Thursday, April 30, 2015

Race Is Not Real, Racism Is Real, and This Is Not a Zero-Sum Game

There is no scientific basis for distinguishing human beings by race, because there are no significant biological differences between what we call the races.

Race is entirely a social construct, created specifically to allow the dehumanization of others: racism.

And it is racism, with all its evil attachments and results, that conditions white people into thinking that only one "race" can "win."

Adrien Schless-Meier at TPM:


While it’s easy to cast off discussions of pop culture as trivial or inane, Andreeva’s article draws on and reinforces a logic with deep, pervasive implications. It is the axiom according to which white folks organize our histories, our lives, our relationships: In a world based on whiteness, there is only room for one winner — and it had better be us.

Take, for instance, the creeping anxiety among white folks in the U.S. about our impending “minority” status. The most recent projections from the Census Bureau name 2044 as the point when people of color will collectively outnumber white people in this country. This demographic reality has fostered a deep sense of paranoia about a pervasive existential threat, not just to white people but also to white institutions, values, and culture. White folks are, irrationally, afraid of being wiped out.
The irony of this fear shouldn’t be lost on us — white people simply wouldn’t exist as we do today, embedded within and sitting atop a racial hierarchy, if it weren’t for systematic violence against Native people and African slaves in the early years of colonialism. We have learned, over the course of generations, that the path to power runs through the graveyard.

And so, the zero-sum game of racial politics is a throughline to the epidemic of state-sanctioned violence in this country. It lives and breathes the idea that white people are made safer by a police state that makes people of color less safe. The brutal and relentless crackdown on undocumented immigrants of color and the xenophobic rhetoric that supports it are evidence of this mentality, but more importantly, of its consequences — families unhinged, children denied asylum from violence, persistent poverty.

SNIP

When white cops are free to gun down black children, black women, black men, with impunity and the media engages a sustained smear campaign against the victims, the message is that the loss of black life should be understood as a net gain for white people. The various Michael Slager support funds that have popped up on crowdfunding sites reveal that there are plenty of white folks willing to reward black death with money and emotional support.

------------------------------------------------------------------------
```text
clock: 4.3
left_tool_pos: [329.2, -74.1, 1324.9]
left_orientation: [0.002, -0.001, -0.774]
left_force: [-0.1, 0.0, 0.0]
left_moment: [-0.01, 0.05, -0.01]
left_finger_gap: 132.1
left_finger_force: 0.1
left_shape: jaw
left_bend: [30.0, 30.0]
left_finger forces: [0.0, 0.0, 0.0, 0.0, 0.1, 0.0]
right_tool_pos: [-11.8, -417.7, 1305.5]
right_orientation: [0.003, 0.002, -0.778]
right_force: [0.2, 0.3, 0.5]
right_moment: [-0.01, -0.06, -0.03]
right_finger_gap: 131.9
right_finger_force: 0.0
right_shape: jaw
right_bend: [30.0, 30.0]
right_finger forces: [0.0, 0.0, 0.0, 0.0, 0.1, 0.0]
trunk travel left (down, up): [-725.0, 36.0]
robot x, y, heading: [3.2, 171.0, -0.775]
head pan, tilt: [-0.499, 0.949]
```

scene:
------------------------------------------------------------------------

On the flip side, white people routinely fail to empathize with black people and people of color in general about their pain and grief. But is that particularly surprising, when we’ve been taught our whole lives that our success depends on other people’s failure?

Which brings us back to Andreeva’s article and the subtle violence it perpetuates. When we ask whether we’ve gone “too far” in creating spaces for people of color to explore and articulate nuanced, intricate life experiences, we are reinforcing the idea that only one narrative — that people of color represent a threat to white people — can or should endure. Left unchecked, this belief is the bedrock for the justification of everything from forced deportations to police killings. We cannot do the hard work of reshaping both the limits of our own empathy and the structures of our institutions if we continue to buy into the logic of the zero-sum game.

The sustained assault on people of color in the U.S. demands, at the very least, the dignity of better questions. Rather than wonder what white people might lose if people of color win, we should start by asking why we continue to tolerate, even condone, a world where the cost of protecting whiteness is measured in real, valuable lives lost.

1 comment:

northierthanthou said...

The sheer panic of some 'white' folks as they realize they are losing a clear hegemony is really dangerous. they themselves are doing their damnedest to destablize the nation and thereby undermine the very sense of justice they would now need to rely on for their own safety.